::: ARTICLE :::

Commissioners to host public workshop March 13
Commissioners to host public workshop March 13
San Benito County residents will have a chance to find out more about a potential special district that would support parks and recreation and possibly library services at a community workshop March 13, from 6 to 8 p.m. at the San Benito County Board Chambers, 481 Fourth St. in Hollister.
At the meeting, residents will learn about the different types of special districts, the process to establish a district and funding mechanisms.
The idea of creating a special district to fund parks and recreation in San Benito County has been bounced around for years, according to county parks and recreation commissioners Dan Dungy and Don Kelley.
“We came to the realization that parks and recreation will be the first things cut,” Kelley said. “The community voiced an opinion that they want us to provide it in a form that can be consistent. The funding (of a special district) would be specific to those elements and guarantee that things get accomplished.”
The meeting is hosted two weeks after the San Benito County Board of Supervisors held a public hearing on the 2012-13 budget in which they heard from County Administrative Officer Rich Inman that the county budget will likely face a $5.8 million shortfall. It also comes as the commissioners await word on a variety of state grants that could support the development of such facilities as a new regional and river parkway, a partnership between the county and Tres Pinos School for sports fields, and a renovation of Veterans Memorial Park.

:::

WORK TO COMPLETE:
- A) Set down, please, exactly the lines below that run from the line with "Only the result" to the line with "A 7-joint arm", both lines included. Use a Markdown table whose columns are Index (a running number) and Wording (the line), and skip blank lines.
- B) Your answer continues the article from its final sentence.

::: STORED DATA :::

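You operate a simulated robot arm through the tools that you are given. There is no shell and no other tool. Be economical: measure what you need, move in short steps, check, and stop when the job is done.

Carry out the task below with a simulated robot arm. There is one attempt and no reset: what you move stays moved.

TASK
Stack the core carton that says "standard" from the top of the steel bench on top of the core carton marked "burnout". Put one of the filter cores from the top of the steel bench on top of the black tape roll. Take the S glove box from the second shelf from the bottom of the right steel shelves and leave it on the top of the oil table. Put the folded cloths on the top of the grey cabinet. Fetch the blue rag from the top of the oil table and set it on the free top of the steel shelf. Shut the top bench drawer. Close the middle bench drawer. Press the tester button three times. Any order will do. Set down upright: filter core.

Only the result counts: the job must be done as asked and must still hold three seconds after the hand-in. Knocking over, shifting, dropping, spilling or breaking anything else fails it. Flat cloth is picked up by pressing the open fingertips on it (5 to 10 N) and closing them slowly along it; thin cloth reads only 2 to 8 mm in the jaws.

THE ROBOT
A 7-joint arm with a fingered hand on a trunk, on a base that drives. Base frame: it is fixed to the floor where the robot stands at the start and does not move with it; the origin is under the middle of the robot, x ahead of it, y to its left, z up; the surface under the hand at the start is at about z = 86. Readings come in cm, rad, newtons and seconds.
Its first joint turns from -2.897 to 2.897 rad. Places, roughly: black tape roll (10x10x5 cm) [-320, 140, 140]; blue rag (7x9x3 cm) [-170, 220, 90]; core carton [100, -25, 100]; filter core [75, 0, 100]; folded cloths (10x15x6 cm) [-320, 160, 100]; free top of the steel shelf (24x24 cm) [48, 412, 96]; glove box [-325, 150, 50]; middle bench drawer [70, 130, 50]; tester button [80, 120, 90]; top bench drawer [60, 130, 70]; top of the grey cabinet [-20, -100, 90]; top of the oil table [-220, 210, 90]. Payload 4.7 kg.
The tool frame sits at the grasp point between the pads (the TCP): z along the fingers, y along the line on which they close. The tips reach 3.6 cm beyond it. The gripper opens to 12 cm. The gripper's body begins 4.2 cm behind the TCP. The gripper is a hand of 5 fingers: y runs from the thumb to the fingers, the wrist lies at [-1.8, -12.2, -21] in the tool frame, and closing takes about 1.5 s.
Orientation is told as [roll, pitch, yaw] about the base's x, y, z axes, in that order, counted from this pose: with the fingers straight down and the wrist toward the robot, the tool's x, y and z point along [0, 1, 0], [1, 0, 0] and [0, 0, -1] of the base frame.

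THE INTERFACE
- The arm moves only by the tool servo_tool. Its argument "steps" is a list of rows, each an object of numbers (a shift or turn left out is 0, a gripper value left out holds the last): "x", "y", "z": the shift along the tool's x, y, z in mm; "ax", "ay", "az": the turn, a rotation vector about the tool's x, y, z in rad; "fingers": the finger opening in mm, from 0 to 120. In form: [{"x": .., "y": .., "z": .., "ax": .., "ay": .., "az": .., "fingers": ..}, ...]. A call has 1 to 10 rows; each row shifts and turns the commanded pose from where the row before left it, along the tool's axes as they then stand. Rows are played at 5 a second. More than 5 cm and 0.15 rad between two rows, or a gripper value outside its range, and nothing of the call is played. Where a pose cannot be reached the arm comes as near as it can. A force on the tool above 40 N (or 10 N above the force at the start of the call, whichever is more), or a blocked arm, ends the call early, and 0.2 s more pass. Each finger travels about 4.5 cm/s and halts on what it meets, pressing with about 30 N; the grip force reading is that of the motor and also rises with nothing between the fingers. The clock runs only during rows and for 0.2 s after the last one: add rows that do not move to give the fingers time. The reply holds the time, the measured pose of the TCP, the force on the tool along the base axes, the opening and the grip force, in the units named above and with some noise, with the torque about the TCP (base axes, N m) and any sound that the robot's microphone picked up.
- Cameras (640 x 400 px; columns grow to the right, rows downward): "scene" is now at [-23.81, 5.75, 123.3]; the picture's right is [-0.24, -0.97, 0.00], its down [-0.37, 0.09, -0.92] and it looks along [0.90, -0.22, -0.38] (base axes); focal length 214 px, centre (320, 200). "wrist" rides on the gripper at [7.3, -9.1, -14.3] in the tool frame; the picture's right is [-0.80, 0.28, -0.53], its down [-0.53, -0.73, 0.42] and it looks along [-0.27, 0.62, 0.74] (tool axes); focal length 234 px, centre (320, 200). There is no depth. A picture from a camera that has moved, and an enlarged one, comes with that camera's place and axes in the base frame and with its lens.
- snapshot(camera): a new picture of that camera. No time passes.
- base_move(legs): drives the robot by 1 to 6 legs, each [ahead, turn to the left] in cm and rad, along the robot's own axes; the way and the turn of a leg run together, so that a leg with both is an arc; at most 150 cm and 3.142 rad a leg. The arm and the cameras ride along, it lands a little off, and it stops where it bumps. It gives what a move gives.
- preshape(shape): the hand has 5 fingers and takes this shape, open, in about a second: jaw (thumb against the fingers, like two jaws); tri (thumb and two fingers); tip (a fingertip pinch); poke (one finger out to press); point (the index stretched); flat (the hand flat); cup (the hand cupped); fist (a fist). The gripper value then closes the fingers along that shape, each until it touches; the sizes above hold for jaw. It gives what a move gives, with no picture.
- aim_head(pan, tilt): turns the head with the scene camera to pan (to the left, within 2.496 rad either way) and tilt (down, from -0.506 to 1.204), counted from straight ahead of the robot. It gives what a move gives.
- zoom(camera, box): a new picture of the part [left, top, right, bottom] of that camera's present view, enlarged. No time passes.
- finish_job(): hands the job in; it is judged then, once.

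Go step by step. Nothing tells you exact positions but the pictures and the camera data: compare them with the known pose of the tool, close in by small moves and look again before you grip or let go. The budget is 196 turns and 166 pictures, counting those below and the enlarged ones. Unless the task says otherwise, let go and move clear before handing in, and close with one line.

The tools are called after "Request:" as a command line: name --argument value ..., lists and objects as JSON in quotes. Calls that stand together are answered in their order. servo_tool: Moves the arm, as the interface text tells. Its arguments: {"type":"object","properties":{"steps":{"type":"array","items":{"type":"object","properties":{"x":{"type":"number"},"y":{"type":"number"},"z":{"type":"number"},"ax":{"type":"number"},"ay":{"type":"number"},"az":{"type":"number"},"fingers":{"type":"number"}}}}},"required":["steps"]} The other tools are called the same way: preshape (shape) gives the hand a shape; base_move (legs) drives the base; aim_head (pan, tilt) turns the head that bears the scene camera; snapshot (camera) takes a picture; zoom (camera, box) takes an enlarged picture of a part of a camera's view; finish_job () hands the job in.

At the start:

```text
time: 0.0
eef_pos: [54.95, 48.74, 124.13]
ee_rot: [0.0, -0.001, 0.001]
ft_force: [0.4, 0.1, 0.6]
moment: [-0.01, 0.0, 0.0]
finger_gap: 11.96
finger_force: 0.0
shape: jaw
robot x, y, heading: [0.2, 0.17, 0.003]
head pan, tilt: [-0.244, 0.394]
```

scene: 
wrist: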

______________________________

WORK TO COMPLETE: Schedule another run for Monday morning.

:::

SET OF ANSWERS:
- A)
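| Index | Wording |
|---|---|
| 1 | Only the result counts: the job must be done as asked and must still hold three seconds after the hand-in. Knocking over, shifting, dropping, spilling or breaking anything else fails it. Flat cloth is picked up by pressing the open fingertips on it (5 to 10 N) and closing them slowly along it; thin cloth reads only 2 to 8 mm in the jaws. |
| 2 | THE ROBOT |
| 3 | A 7-joint arm with a fingered hand on a trunk, on a base that drives. Base frame: it is fixed to the floor where the robot stands at the start and does not move with it; the origin is under the middle of the robot, x ahead of it, y to its left, z up; the surface under the hand at the start is at about z = 86. Readings come in cm, rad, newtons and seconds. |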

- B)
Janelle Cox, a management analyst with the county who works with the parks commission, said they have not yet put together a cost for the services because they want to gather input from residents about what level of service they want and what programs they want incorporated – such as library services or city parks and recreation services. The meeting on March 13 will be informational only with no discussion or policy decisions being made.
“Citizens will identify what services and at what level,” Cox said, noting that a district could include just county parks, or city and county parks.
San Benito has some special districts already established, including water districts and a mosquito abatement district. Neighboring counties have various special districts that provide funding for different recreational areas. Several in Santa Clara County were established decades ago, such as the Guadalupe Coyote Resource Conservation District in 1943 and the Rancho Rinconada Recreation and Park District in 1955.
The Monterey County Monterey Peninsula Regional Park District, for example, was approved by voters in 2004.
“It’s always a good idea to take a look and it’s always a good time to look,” Dungy said. “We want to provide what the community wants and needs effectively and efficiently.”
As the commissioners were creating a master parks plan that was approved in 2010 and then last year when they were gathering public input from the community as they prepared to write grant applications, they received a lot of feedback on what residents want.
“People really want that opportunity to recreate,” he said. “We have a really good recreation component – it’s so good we don’t have room.”
He was referring to Veterans Memorial Park, where baseball and softball games pack the park during the summer and spring.
“But there aren’t places to go walk or ride your horse,” he said. “It touches on other parts (of the community) such as health and property values.”
Kelley, too, stressed that vibrant recreation opportunities can be beneficial to bringing in new businesses.
“We’ve gathered all the information from public outreach and there are very defined wants and needs,” he said. “Now we have to implement it and make it viable. We don’t want to build a facility and have to close it down.”
Kelley and Dungy both said a consistent source of funding could open up the opportunity for more partnerships with private and nonprofit organizations, such as the YMCA or a business that might want to sponsor maintenance of a facility.
“It can lead to additional corporate sponsorship,” Cox said. “We could look for donors.”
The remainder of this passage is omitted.